Tommaso Boddi/Getty
placeholder
July 10, 2016 10:45 AM

Is it Black Friday in July – or just a day of average sales?

On July 12, Amazon will host its second-annual Prime Day, which it touts as a summer answer to the mega sales that come around the holidays (a.k.a. Black Friday and Cyber Monday). The catch? Only those with Amazon Prime memberships are eligible to shop.

For those of you who don’t know, Amazon Prime is a program Amazon offers that allows shoppers to pay a $99 annual fee for unlimited two-day shipping and access to the Amazon Video instant streaming services.

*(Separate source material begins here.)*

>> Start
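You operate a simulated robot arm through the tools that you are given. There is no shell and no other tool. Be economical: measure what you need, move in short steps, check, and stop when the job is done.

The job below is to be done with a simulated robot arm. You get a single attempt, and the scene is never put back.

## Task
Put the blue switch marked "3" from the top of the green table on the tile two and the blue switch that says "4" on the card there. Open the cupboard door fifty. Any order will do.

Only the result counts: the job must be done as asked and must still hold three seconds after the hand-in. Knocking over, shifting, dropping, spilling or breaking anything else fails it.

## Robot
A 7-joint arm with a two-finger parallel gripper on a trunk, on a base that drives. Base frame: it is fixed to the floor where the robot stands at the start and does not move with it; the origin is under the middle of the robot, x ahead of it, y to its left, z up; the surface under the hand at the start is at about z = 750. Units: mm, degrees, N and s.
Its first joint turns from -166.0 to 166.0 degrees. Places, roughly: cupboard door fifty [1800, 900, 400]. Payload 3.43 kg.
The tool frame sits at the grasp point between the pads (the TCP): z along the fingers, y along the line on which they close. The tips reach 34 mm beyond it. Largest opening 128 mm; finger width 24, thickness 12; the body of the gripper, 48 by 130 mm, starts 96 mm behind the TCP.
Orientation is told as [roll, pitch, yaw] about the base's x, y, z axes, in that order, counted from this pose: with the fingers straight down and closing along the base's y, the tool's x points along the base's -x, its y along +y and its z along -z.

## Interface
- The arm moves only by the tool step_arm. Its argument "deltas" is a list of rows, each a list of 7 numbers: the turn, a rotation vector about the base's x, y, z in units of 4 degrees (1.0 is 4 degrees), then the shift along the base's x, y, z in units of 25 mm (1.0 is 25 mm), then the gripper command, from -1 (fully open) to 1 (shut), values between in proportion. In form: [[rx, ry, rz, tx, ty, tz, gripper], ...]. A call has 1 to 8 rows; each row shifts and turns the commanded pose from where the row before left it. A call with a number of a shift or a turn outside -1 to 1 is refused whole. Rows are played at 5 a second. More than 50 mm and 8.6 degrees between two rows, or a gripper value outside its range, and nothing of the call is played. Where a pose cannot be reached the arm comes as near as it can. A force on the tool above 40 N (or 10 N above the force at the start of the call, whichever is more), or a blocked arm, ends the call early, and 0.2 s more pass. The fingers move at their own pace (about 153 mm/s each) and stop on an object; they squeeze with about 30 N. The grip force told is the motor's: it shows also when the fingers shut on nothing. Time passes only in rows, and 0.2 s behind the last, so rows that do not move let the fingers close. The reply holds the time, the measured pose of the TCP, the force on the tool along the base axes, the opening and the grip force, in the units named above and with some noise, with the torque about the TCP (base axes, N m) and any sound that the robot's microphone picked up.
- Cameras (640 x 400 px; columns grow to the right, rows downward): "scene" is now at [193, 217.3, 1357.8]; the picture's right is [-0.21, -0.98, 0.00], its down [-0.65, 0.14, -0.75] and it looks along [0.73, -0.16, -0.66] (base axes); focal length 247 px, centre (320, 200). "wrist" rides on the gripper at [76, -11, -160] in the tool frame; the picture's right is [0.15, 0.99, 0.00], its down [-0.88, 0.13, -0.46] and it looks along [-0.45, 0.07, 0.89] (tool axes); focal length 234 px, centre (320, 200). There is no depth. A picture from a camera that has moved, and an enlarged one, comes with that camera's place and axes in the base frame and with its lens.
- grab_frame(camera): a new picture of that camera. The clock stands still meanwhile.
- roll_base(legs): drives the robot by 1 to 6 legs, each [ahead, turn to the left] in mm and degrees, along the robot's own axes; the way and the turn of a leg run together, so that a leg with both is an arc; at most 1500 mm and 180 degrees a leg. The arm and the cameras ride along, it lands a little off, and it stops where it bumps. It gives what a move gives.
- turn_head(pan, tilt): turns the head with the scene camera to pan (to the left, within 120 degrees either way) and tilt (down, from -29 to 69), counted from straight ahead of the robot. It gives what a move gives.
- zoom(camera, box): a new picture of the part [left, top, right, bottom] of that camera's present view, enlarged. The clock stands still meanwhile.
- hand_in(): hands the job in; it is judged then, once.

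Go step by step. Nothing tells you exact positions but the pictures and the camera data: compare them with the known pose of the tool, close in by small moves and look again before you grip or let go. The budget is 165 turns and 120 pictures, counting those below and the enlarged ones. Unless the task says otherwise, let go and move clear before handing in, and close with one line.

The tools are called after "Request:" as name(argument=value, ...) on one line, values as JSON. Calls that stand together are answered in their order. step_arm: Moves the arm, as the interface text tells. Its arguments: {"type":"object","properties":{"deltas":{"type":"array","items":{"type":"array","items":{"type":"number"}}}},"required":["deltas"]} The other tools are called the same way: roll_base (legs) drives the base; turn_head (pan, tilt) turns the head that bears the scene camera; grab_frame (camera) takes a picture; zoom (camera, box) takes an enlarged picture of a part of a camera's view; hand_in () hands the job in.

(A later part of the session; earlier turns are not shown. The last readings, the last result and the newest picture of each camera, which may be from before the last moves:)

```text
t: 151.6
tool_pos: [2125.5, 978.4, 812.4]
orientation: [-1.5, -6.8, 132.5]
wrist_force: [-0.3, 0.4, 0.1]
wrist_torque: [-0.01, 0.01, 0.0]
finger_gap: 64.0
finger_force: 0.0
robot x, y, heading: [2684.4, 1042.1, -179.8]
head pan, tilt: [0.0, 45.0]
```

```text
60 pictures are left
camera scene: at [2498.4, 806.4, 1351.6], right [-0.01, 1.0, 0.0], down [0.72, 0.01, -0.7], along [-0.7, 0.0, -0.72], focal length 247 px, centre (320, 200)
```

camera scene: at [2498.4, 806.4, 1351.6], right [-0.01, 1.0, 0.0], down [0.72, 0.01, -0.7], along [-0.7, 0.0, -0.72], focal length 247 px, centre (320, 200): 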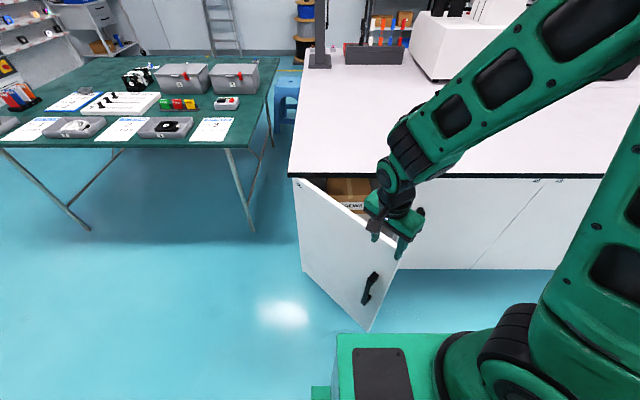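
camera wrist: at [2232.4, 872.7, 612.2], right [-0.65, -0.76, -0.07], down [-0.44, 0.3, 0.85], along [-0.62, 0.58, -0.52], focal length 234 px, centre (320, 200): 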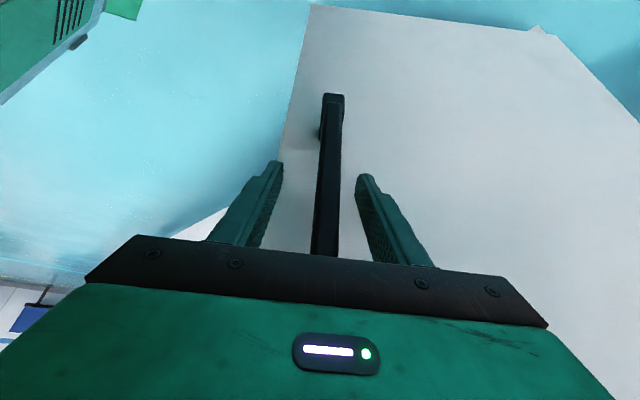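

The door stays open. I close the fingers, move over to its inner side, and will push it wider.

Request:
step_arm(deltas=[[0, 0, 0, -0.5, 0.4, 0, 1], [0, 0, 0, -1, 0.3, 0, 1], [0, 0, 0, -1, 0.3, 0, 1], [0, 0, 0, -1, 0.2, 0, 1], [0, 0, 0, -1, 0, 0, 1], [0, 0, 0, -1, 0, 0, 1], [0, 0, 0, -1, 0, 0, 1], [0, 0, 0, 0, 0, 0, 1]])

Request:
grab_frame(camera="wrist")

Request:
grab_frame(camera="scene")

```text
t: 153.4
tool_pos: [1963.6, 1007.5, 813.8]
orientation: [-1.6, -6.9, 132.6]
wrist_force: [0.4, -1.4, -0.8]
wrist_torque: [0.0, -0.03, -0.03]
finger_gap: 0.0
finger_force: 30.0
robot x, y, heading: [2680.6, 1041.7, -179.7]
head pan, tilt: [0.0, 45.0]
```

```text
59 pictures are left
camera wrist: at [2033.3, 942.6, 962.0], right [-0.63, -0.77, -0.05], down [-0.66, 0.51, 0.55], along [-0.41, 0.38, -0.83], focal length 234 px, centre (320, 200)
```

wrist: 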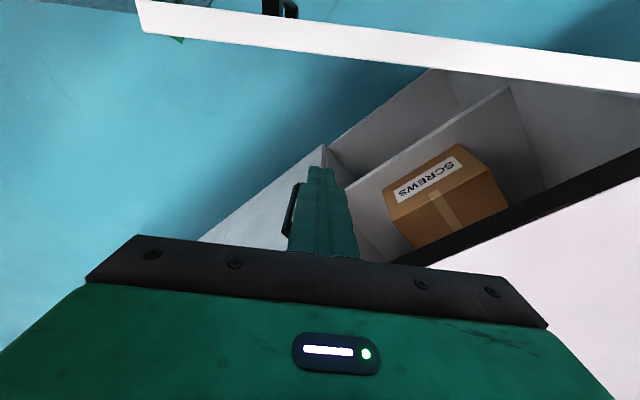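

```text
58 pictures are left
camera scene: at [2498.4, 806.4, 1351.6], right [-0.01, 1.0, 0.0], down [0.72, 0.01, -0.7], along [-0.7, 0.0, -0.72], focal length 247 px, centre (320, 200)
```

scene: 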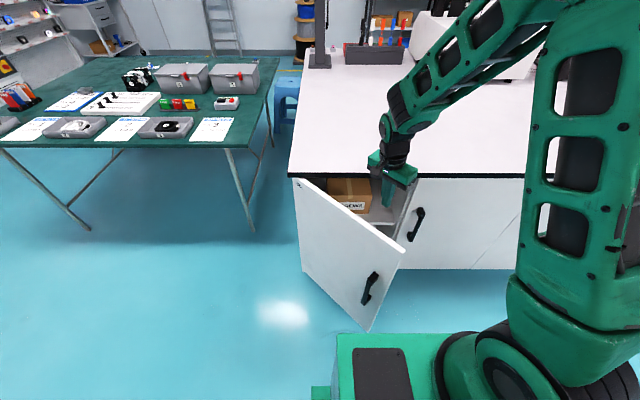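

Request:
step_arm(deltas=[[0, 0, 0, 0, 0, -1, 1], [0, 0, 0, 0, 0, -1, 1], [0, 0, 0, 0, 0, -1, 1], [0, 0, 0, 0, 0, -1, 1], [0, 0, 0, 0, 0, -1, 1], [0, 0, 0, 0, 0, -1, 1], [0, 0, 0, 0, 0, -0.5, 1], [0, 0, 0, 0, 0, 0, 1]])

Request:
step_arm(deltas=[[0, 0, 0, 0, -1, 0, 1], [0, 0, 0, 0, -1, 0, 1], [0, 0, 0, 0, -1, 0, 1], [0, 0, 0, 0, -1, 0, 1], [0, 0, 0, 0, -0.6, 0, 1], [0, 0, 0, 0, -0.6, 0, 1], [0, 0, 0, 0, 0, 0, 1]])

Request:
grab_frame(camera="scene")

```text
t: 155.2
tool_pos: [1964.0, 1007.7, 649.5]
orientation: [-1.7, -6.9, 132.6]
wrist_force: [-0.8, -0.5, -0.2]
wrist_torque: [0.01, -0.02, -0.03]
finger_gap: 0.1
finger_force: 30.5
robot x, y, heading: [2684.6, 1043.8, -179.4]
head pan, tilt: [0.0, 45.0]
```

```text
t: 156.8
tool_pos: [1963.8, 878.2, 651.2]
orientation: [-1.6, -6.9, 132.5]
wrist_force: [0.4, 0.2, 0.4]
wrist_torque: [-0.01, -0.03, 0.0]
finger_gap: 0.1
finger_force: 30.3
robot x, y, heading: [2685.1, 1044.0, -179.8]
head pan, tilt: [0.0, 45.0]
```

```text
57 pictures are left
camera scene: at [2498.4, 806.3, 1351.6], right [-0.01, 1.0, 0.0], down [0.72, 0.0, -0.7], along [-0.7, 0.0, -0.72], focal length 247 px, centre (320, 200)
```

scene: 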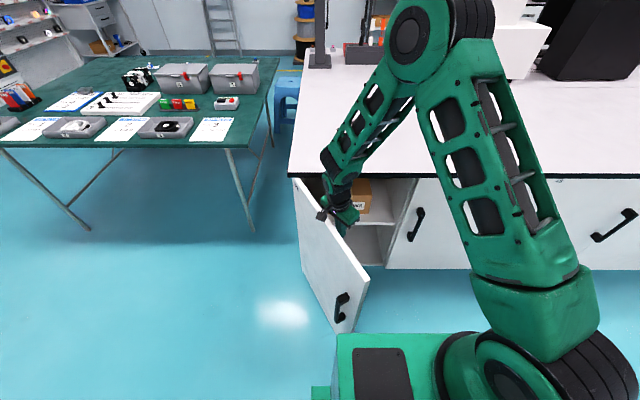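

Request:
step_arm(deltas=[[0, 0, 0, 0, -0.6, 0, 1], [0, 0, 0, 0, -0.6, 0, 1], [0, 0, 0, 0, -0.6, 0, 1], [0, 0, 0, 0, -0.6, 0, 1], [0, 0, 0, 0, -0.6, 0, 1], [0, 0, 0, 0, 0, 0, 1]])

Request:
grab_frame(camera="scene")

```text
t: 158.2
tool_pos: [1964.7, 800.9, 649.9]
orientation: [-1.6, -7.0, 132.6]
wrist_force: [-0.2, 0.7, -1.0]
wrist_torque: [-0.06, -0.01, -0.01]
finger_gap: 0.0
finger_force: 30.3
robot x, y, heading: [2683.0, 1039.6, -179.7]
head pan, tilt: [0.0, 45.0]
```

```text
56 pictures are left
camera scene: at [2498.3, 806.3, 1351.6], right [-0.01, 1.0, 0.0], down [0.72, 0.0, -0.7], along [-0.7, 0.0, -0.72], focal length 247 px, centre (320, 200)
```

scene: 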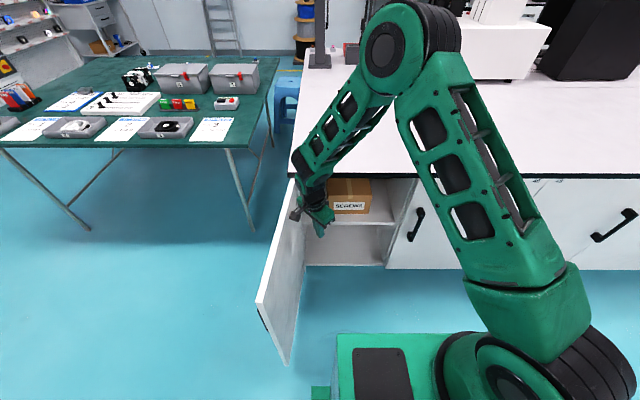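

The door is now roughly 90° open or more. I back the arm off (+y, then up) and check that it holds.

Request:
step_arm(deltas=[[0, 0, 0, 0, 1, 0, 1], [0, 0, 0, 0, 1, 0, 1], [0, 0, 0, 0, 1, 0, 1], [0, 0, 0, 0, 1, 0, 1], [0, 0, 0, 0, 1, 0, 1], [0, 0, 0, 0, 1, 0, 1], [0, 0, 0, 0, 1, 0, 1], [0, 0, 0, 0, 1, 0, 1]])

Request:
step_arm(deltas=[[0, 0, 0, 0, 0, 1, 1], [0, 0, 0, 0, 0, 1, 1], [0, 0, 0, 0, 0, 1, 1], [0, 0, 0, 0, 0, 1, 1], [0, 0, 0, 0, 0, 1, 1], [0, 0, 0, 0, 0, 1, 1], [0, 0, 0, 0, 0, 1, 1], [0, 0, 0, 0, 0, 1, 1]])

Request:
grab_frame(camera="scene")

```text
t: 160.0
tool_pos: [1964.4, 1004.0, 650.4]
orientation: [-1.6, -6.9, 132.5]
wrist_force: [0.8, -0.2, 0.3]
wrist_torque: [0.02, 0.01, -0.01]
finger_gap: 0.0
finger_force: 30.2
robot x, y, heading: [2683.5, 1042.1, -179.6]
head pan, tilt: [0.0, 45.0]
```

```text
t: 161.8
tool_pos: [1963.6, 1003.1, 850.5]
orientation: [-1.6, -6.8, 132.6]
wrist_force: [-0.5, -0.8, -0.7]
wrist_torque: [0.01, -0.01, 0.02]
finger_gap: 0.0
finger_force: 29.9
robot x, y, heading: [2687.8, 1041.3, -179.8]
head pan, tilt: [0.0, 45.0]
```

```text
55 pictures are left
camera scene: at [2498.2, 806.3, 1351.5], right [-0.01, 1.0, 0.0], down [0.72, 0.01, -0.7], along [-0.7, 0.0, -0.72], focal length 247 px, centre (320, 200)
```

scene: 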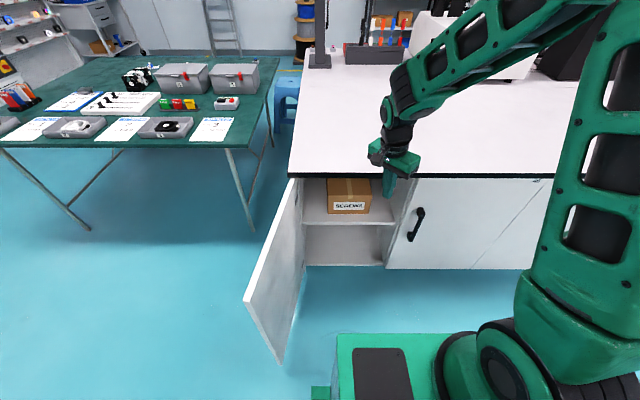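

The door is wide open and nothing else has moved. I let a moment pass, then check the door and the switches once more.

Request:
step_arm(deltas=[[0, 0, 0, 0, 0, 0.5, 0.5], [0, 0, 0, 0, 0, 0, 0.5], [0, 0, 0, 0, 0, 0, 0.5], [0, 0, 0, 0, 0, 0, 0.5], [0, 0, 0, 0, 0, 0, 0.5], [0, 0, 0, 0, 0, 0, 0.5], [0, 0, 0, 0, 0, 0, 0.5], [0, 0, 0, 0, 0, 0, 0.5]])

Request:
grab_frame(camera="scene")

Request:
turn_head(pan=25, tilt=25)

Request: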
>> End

But you might think that being able to take advantage of the Prime Day discounts as one of the biggest perks of an Amazon Prime membership. After all, what’s better than lots and lots and lots of deals?

However, is Prime Day as good as the company hypes it up to be? Debatable. The company started the event last year to celebrate Amazon’s 20th anniversary, and people were expecting big savings. As in, wake-up-at-5-a.m.-and-camp-outside-on-Black-Friday-level savings. But most were left disappointed.

The majority of discounts were either on already cheap items (think things you find in the dollar section) or on Amazon’s own products, like the Kindle, Echo or Fire. The whole thing caused such a stir with customers that they got #PrimeDayFail trending.

This year, Amazon promises it’ll be different. They say they’ve “dramatically increased” Prime Day inventory, especially on TVs and toys, according to CNet.

Perhaps in an attempt to drum up enthusiasm after last year’s Prime Day upset, Amazon is ringing in the “holiday” with plenty of discounts – called Prime Day Countdown Deals – in the days leading up to July 12. These include 70 percent off a dinnerware set and 30 percent off as blender, among other steals (they expire every night).

As stated earlier, in order to take advantage of these discounts, both on Prime Day and before, you must be a Prime member. However, if you’re not, you can sign up for a free 30-day trial, which will make you eligible for the savings.

So keep your eyes open for the deals – but wait until Prime Day rolls around to see whether it’s actually worth opening your wallet.